──────── Data
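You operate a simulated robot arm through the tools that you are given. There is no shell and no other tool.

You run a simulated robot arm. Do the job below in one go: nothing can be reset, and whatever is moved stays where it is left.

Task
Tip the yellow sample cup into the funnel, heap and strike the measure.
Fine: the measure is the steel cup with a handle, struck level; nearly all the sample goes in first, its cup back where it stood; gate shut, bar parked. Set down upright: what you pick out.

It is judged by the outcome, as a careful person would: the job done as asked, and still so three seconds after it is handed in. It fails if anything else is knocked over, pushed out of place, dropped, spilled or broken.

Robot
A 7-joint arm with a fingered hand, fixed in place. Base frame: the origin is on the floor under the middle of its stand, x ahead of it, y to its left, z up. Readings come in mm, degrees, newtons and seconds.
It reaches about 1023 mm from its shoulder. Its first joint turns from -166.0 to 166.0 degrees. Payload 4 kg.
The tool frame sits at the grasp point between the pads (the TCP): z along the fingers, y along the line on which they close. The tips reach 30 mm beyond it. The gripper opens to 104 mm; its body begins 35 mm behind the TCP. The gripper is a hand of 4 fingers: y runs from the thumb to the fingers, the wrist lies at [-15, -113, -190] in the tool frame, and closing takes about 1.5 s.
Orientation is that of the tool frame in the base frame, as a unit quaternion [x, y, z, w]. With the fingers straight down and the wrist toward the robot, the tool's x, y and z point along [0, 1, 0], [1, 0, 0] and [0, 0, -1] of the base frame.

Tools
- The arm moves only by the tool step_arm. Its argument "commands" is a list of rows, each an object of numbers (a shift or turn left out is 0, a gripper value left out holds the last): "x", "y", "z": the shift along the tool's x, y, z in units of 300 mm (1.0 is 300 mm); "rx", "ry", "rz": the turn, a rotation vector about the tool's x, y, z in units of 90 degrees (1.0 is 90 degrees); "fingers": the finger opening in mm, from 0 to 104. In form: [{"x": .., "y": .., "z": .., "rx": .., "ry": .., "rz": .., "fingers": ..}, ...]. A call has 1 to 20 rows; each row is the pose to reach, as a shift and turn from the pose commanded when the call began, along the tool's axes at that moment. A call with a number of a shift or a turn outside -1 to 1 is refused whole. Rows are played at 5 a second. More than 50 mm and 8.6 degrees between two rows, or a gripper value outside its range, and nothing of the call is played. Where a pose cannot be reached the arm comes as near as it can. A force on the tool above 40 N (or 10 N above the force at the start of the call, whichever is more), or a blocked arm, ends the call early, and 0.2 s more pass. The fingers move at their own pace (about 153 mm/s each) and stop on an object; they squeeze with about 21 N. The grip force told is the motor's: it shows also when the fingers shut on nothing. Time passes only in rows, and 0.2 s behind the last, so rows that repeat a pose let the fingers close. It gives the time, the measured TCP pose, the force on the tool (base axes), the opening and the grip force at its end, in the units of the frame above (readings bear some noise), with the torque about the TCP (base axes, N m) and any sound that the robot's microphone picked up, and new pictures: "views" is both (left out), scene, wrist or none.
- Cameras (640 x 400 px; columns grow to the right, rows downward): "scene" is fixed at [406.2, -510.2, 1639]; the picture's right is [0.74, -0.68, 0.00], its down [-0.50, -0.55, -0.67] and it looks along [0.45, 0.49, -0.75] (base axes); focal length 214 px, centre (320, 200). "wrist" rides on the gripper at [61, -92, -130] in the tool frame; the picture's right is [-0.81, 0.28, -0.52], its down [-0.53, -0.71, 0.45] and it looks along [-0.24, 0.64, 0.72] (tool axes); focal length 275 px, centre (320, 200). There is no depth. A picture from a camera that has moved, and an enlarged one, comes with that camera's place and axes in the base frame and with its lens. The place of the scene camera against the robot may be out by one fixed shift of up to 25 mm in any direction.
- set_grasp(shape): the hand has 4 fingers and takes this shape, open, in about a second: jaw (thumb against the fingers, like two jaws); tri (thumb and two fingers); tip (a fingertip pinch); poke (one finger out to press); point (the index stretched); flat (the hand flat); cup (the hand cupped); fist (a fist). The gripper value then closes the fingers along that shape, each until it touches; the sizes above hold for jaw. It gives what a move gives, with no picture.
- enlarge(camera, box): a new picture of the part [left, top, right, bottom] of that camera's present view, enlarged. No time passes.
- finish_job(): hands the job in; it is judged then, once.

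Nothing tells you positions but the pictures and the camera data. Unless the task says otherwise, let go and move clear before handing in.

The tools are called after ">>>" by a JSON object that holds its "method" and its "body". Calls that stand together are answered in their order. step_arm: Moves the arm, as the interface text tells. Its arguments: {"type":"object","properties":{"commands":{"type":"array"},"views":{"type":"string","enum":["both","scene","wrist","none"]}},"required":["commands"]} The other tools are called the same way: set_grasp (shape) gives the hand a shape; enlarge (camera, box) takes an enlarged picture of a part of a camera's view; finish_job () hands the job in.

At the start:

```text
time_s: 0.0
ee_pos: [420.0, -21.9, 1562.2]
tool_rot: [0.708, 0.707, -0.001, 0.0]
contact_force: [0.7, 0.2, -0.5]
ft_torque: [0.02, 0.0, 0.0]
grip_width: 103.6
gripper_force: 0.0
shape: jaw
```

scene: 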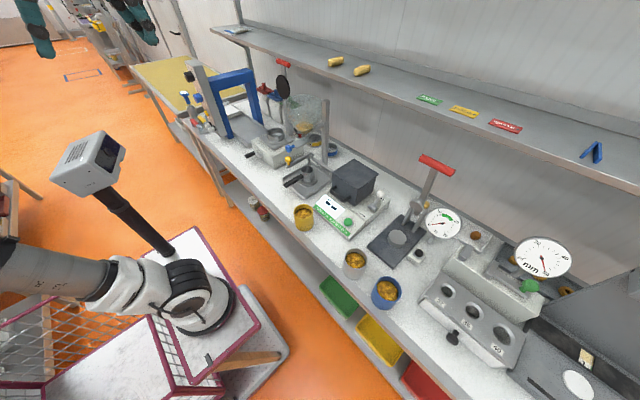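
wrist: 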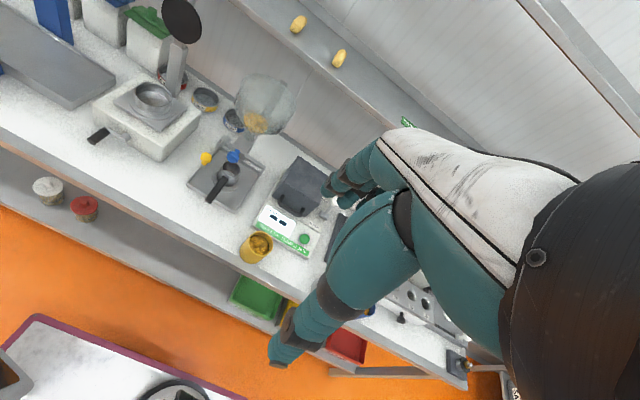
────────────────
> **Your instructions**
Pictures are excluded; copy all other data exactly as shown.

> **Expected answer**
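You operate a simulated robot arm through the tools that you are given. There is no shell and no other tool.

You run a simulated robot arm. Do the job below in one go: nothing can be reset, and whatever is moved stays where it is left.

Task
Tip the yellow sample cup into the funnel, heap and strike the measure.
Fine: the measure is the steel cup with a handle, struck level; nearly all the sample goes in first, its cup back where it stood; gate shut, bar parked. Set down upright: what you pick out.

It is judged by the outcome, as a careful person would: the job done as asked, and still so three seconds after it is handed in. It fails if anything else is knocked over, pushed out of place, dropped, spilled or broken.

Robot
A 7-joint arm with a fingered hand, fixed in place. Base frame: the origin is on the floor under the middle of its stand, x ahead of it, y to its left, z up. Readings come in mm, degrees, newtons and seconds.
It reaches about 1023 mm from its shoulder. Its first joint turns from -166.0 to 166.0 degrees. Payload 4 kg.
The tool frame sits at the grasp point between the pads (the TCP): z along the fingers, y along the line on which they close. The tips reach 30 mm beyond it. The gripper opens to 104 mm; its body begins 35 mm behind the TCP. The gripper is a hand of 4 fingers: y runs from the thumb to the fingers, the wrist lies at [-15, -113, -190] in the tool frame, and closing takes about 1.5 s.
Orientation is that of the tool frame in the base frame, as a unit quaternion [x, y, z, w]. With the fingers straight down and the wrist toward the robot, the tool's x, y and z point along [0, 1, 0], [1, 0, 0] and [0, 0, -1] of the base frame.

Tools
- The arm moves only by the tool step_arm. Its argument "commands" is a list of rows, each an object of numbers (a shift or turn left out is 0, a gripper value left out holds the last): "x", "y", "z": the shift along the tool's x, y, z in units of 300 mm (1.0 is 300 mm); "rx", "ry", "rz": the turn, a rotation vector about the tool's x, y, z in units of 90 degrees (1.0 is 90 degrees); "fingers": the finger opening in mm, from 0 to 104. In form: [{"x": .., "y": .., "z": .., "rx": .., "ry": .., "rz": .., "fingers": ..}, ...]. A call has 1 to 20 rows; each row is the pose to reach, as a shift and turn from the pose commanded when the call began, along the tool's axes at that moment. A call with a number of a shift or a turn outside -1 to 1 is refused whole. Rows are played at 5 a second. More than 50 mm and 8.6 degrees between two rows, or a gripper value outside its range, and nothing of the call is played. Where a pose cannot be reached the arm comes as near as it can. A force on the tool above 40 N (or 10 N above the force at the start of the call, whichever is more), or a blocked arm, ends the call early, and 0.2 s more pass. The fingers move at their own pace (about 153 mm/s each) and stop on an object; they squeeze with about 21 N. The grip force told is the motor's: it shows also when the fingers shut on nothing. Time passes only in rows, and 0.2 s behind the last, so rows that repeat a pose let the fingers close. It gives the time, the measured TCP pose, the force on the tool (base axes), the opening and the grip force at its end, in the units of the frame above (readings bear some noise), with the torque about the TCP (base axes, N m) and any sound that the robot's microphone picked up, and new pictures: "views" is both (left out), scene, wrist or none.
- Cameras (640 x 400 px; columns grow to the right, rows downward): "scene" is fixed at [406.2, -510.2, 1639]; the picture's right is [0.74, -0.68, 0.00], its down [-0.50, -0.55, -0.67] and it looks along [0.45, 0.49, -0.75] (base axes); focal length 214 px, centre (320, 200). "wrist" rides on the gripper at [61, -92, -130] in the tool frame; the picture's right is [-0.81, 0.28, -0.52], its down [-0.53, -0.71, 0.45] and it looks along [-0.24, 0.64, 0.72] (tool axes); focal length 275 px, centre (320, 200). There is no depth. A picture from a camera that has moved, and an enlarged one, comes with that camera's place and axes in the base frame and with its lens. The place of the scene camera against the robot may be out by one fixed shift of up to 25 mm in any direction.
- set_grasp(shape): the hand has 4 fingers and takes this shape, open, in about a second: jaw (thumb against the fingers, like two jaws); tri (thumb and two fingers); tip (a fingertip pinch); poke (one finger out to press); point (the index stretched); flat (the hand flat); cup (the hand cupped); fist (a fist). The gripper value then closes the fingers along that shape, each until it touches; the sizes above hold for jaw. It gives what a move gives, with no picture.
- enlarge(camera, box): a new picture of the part [left, top, right, bottom] of that camera's present view, enlarged. No time passes.
- finish_job(): hands the job in; it is judged then, once.

Nothing tells you positions but the pictures and the camera data. Unless the task says otherwise, let go and move clear before handing in.

The tools are called after ">>>" by a JSON object that holds its "method" and its "body". Calls that stand together are answered in their order. step_arm: Moves the arm, as the interface text tells. Its arguments: {"type":"object","properties":{"commands":{"type":"array"},"views":{"type":"string","enum":["both","scene","wrist","none"]}},"required":["commands"]} The other tools are called the same way: set_grasp (shape) gives the hand a shape; enlarge (camera, box) takes an enlarged picture of a part of a camera's view; finish_job () hands the job in.

At the start:

```text
time_s: 0.0
ee_pos: [420.0, -21.9, 1562.2]
tool_rot: [0.708, 0.707, -0.001, 0.0]
contact_force: [0.7, 0.2, -0.5]
ft_torque: [0.02, 0.0, 0.0]
grip_width: 103.6
gripper_force: 0.0
shape: jaw
```

scene: 
wrist: 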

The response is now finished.